30 years later, a look at weather's role in Challenger disaster
Posted January 27
Updated January 28
NASA pauses each year during the last week of January to remember the anniversaries of three tragedies in the manned spaceflight program. On Jan. 27, 1967, astronauts Gus Grissom, Ed White and Roger Chaffee were sitting atop the launch pad when a fire broke out in their Apollo capsule killing all three. On Feb. 1, 2003, just 16 minutes from touching down at the Kennedy Space Center, the Space Shuttle Columbia broke apart killing that crew of seven.
For many, the Space Shuttle Challenger disaster stands out in this day of remembrance. Apollo I was in pre-launch testing with only engineers and technicians focused on the event as it unfolded. Columbia was destroyed miles above the Texas-Louisiana border. Challenger is different though. Many in their 30s or 40s have stories of watching the launch in school to see the mission where teacher Christa McAuliffe would travel to space.
Thursday marks the 30th anniversary of the loss of the Space Shuttle Orbiter Challenger and all her crew, 73 seconds into flight of mission 51-L. While traveling at Mach 1.92 at 46k feet, Challenger was enveloped in flame coming from the right solid rocket motor. That flame was made up of liquid hydrogen from the ruptured external tank along with hypergolic propellants that instantly ignited when the reaction control system ruptured.
Contrary to popular belief, the orbiter did not explode. It broke into large sections under severe aerodynamic loads. Those sections emerged from the fireball before plummeting to the Atlantic ocean.
The “Report of the Presidential Commission on the Space Shuttle Challenger Accident” concluded that a seal intended to prevent hot gases from leaking through joints in the right Solid Rocket Booster (SRB) failed. Cameras on the launchpad captured the beginnings of the seal failure less than a second after liftoff.
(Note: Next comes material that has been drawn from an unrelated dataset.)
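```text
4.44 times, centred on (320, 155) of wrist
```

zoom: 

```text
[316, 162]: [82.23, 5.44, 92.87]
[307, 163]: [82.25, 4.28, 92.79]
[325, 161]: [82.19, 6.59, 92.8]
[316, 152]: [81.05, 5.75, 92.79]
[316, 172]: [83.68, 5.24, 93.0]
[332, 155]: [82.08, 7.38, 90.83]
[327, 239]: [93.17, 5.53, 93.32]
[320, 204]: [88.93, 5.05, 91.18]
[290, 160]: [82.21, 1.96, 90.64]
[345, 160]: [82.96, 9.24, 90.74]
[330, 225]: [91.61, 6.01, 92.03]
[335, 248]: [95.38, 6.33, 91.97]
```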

The disaster has since become a case study in engineering safety and ethics.
On the night before the launch, the temperature dropped to 18º F at Cape Canaveral, and ice had accumulated throughout the structures on the launchpad. The air temperature had risen to 36º by launch time, but this was still 15 degrees lower than the coldest previous launch. The o-ring which should have prevented those hot gasses from leaking failed because of those cold conditions.
You may be aware of the air temperature’s role in the disaster, but did you know it wasn’t the only contributing weather condition?
Beginning about 37 seconds after liftoff, the orbiter encountered the first of several high-altitude wind shear conditions lasting nearly 30 seconds. The incident report calls the fluctuations “large” and notes that the SRB leak may have been magnified or reinitiated by the amount of steering required to keep the vehicle on course through wind conditions, the most encountered during any launch to date.
Dr. Mark Salita, one of dozens of engineers interviewed by the Presidential Commission on the Space Shuttle Challenger Accident for input, agreed . He wrote in an American Institute of Aeronautics and Astronautics newsletter, "In the absence of the wind shear, the damaged, but plugged, O-rings probably would have survived the 120 seconds of booster operation without leaking, and the Challenger accident would not have happened."
We’ll never know if calmer conditions aloft would have saved the crew. but it does remind us why launch weather forecasts focus not just on conditions at the launchpad but throughout the vehicle’s path to orbit.